There are more than 200 known graves that have been found in Bodie. In the Bodie Cemetery, there are over 150 grave markers. It's said that many of those markers can be easily read. That's surprising since other markers have become so weathered that they are virtually unreadable. And of course, being what human nature is, there are those pathetic individuals in the world who find it necessary to destroy and damage markers.
I've tried to find out if the murderer DeRoche had a marker, or if vandals destroyed it, or if his was a marker that was worn away by the harsh Bodie winters. He's not listed as one of the known to be buried there. So frankly, there's a possibility that he had an unmarked grave. After all, it is very possible that someone simply cut him down and dumped him in a hole face down with no marker or prayer.
After all, Americans in the Old West did not coddle assassins, bushwhackers, those who acted as savage as any rabid dog. It's why citizens committee, both secret and not, sprang up all over America to right things when the law failed to do so.

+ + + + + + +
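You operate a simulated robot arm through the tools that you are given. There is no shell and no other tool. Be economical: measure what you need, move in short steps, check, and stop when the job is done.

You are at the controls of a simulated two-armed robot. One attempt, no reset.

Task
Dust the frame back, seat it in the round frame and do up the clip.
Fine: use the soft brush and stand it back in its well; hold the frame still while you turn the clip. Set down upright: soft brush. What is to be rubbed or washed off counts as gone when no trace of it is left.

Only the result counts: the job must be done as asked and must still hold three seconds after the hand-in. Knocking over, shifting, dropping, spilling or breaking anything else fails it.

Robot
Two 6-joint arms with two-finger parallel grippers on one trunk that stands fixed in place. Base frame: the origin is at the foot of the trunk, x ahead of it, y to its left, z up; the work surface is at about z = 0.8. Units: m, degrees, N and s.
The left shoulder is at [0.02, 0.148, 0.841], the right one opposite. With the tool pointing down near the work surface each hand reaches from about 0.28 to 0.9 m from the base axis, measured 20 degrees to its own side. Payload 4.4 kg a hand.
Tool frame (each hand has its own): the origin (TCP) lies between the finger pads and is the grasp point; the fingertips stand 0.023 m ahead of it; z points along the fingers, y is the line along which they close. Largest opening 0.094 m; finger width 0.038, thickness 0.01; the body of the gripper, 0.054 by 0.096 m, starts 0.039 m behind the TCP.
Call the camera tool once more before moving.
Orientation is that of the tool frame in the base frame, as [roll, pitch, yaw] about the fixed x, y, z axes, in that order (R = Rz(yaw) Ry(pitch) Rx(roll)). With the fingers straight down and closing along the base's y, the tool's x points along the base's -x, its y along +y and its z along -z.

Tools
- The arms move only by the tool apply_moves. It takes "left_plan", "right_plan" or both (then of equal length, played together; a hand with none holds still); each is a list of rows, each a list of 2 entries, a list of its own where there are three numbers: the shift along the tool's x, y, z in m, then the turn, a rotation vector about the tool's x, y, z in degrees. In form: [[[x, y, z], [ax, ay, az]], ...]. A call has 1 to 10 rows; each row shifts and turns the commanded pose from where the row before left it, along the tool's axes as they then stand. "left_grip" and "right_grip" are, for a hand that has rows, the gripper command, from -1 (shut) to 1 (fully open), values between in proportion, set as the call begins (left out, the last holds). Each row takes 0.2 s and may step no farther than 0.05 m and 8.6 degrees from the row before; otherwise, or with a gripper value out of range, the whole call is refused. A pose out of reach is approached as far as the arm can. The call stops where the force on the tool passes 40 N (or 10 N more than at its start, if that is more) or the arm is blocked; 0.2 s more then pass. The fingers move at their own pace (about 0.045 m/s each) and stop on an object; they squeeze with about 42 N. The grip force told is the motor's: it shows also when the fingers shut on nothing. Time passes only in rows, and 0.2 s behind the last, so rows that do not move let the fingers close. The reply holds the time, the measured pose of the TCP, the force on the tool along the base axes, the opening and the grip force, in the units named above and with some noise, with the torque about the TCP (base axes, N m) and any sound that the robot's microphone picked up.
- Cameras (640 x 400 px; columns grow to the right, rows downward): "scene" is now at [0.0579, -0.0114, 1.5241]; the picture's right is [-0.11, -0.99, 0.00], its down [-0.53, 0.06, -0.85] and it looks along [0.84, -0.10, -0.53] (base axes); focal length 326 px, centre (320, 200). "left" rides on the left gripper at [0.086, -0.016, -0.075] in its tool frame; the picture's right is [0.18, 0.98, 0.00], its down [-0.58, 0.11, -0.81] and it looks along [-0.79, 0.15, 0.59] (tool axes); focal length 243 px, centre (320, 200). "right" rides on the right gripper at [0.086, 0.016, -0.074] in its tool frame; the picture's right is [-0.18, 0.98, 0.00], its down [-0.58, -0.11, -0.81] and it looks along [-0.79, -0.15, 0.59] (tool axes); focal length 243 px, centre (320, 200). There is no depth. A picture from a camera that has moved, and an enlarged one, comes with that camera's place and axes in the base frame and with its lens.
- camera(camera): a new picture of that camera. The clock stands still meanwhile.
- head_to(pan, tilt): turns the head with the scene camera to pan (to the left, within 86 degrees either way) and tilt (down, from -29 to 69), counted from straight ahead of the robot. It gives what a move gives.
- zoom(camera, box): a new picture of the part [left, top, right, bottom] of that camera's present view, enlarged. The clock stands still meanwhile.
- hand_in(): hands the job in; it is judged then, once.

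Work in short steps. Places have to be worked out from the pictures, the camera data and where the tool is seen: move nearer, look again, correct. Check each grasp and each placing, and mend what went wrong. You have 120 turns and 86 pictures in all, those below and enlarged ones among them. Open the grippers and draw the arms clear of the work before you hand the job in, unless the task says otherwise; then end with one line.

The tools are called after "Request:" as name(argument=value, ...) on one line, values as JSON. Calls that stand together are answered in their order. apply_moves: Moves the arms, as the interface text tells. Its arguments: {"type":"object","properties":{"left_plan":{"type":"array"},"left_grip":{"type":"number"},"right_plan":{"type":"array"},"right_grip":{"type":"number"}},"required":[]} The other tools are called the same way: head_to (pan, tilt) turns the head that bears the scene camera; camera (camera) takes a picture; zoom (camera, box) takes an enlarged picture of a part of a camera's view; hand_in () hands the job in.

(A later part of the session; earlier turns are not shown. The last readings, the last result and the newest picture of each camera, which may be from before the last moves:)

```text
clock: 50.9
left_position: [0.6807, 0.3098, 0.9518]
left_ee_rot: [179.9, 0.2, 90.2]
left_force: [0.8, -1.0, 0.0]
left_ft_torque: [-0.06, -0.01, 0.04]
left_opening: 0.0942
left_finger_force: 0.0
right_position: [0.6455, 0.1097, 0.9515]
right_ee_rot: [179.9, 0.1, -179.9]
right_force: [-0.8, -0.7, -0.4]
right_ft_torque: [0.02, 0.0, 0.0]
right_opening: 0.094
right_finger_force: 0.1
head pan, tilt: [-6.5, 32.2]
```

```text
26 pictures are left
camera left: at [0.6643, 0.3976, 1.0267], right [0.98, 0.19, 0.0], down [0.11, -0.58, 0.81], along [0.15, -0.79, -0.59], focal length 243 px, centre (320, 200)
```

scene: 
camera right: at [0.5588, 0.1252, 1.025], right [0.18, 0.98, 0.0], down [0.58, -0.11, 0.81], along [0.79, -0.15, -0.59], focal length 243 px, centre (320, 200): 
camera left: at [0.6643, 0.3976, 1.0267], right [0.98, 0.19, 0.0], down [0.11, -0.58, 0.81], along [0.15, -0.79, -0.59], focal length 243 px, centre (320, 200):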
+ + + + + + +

Whether it was the San Francisco Committee of Vigilance of 1851, the Missouri Bald Knobbers, the Montana Stranglers, the Committee of 101 in Skagway, Alaska, the Tin Hat Brigade of Texas, or the 70 or so citizens that made up the un-named vigilante group that broke into the jail in New Albany, Indiana, and lynched the three Reno Brothers in 1868, right or wrong, that's the way it was.
You say that couldn't happen in this day and age? Well, the last group of vigilantes to break into a jail and lynch a couple of murders in California took place in San Jose in 1933. Friends, that really wasn't that long ago.
And as for today, most courts will still make a defendant wear a bullet proof vest for their own safety in court. The same goes for a lot of law enforcement agencies who are transporting prisoners. They do so knowing full well that someone out there might think that they will do what the justice system fails to do in the case of a murderer, a pedophile, a rapist, a cop killer, or some other rabid individual who may get a lenient sentence when their crime is in fact an assault on humanity.